◆ **The request**:
The data below must be copied in full and without any change.

◆ **Recorded data**:
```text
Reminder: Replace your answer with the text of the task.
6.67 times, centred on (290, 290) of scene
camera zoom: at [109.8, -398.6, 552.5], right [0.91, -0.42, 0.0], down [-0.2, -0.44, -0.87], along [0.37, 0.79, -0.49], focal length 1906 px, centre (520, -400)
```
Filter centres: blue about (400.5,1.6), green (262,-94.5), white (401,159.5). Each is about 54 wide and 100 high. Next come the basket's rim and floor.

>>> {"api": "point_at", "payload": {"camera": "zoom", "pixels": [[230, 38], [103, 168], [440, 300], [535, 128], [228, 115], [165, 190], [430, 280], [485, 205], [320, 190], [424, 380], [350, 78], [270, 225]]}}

◆ **Answer to this task**:
```text
Reminder: Replace your answer with the text of the task.
6.67 times, centred on (290, 290) of scene
camera zoom: at [109.8, -398.6, 552.5], right [0.91, -0.42, 0.0], down [-0.2, -0.44, -0.87], along [0.37, 0.79, -0.49], focal length 1906 px, centre (520, -400)
```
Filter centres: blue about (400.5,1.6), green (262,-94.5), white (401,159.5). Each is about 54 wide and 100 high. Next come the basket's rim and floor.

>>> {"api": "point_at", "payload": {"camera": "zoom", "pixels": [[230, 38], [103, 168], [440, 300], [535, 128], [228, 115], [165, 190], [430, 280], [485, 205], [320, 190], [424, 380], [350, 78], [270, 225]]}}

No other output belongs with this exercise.